Managing Acoustics and Vibrations

Noise and vibration may arise from sources inside or outside the healthcare facility. Internal sources may include HVAC equipment, electrical transformers, emergency generators, and plumbing equipment, while external sources might include adjacent building equipment and traffic. Careful planning and anticipation in the early stages of design may help avoid expensive modification, such as acoustic and vibration isolation.

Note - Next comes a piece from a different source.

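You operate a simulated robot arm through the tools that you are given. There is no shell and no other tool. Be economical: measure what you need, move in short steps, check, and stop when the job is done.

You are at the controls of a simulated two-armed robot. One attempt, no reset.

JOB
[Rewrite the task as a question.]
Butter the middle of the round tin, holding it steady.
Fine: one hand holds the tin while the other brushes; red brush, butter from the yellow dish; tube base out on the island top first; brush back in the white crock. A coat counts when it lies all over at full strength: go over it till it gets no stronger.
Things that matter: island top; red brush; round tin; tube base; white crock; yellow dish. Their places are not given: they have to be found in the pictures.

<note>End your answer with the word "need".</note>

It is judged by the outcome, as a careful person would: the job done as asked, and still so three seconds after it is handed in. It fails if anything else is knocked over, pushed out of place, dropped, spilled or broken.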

For example, simply distancing mechanical and electrical rooms, public corridors, lavatories, and other sources of sound and vibration from sensitive spaces can minimize need for structural premiums to control these effects. If isolation of a sensitive space is required, however, the building’s structural design plays an important role. Using thicker floor slabs can protect against airborne noise, while providing structural stiffening elements and damping devices (to dissipate kinetic energy) can minimize the effect of vibrations. Acoustic isolation slabs (figure 4) may also be used. Structural discontinuities, such as simple joints in the floor slab, can also prevent transmission of sound and vibrations through the structure. The structural designer must work closely with planners, as well as acoustic and vibration consultants, to develop the most desirable environment in the most cost-effective manner.

The structural design must also address the operating conditions of sensitive equipment. Equipment vibration criteria, generally provided by the supplier, specify limits on the vibrations occurring at the equipment supports and consequently on the floor supporting the equipment. Criteria for floors supporting sensitive equipment—such as optics, electron microscopes, and instruments for microsurgery, eye surgery, and neurosurgery—are included in AISC and ASHRAE publications addressing floor vibrations and available to everyone; these can be used in the early stages of a project in lieu of manufacturers’ criteria for specific equipment. Design of the floor framing elements must meet these stringent vibration criteria.

Conclusion

The unique issues facing the healthcare architect and facility owner can have important implications for a facility’s structure. Being aware of these issues early in the design process can result in a structural system that is better integrated with the overall facility design, often with significant long-term cost savings to the owner. HD

Faz Ehsan, PhD, PE, is Vice-President and David Weihing, PE, SE, is an Associate with Thornton-Tomasetti Group, Inc., based in Chicago, with 12 offices throughout the United States as well as in Shanghai and Hong Kong.

Sidebar

Toward Evidence-Based Structural Design

Structural engineers may be well advised to develop an evidence-based design process for the engineering of healthcare facilities. The process described by D. Kirk Hamilton, FAIA, FACHA, in “Certification for Evidence-Based Projects” (HealthCare Design, May 2004, p. 37) might be adapted to guide them. The steps outlined would include setting design goals, identifying key design issues, selecting criteria for success or failure, measuring results in the field, and reporting the findings.

Using design for sensitive equipment as an example, it would follow that the design goal would be for the structure to meet the relevant vibration criteria. Key design issues would include selection of building systems (e.g., steel versus concrete), column spacing, etc. Success or failure would be measured by the ability of the built system to meet the criteria. Vibration measurements would be performed in the field to verify the design and the results reported.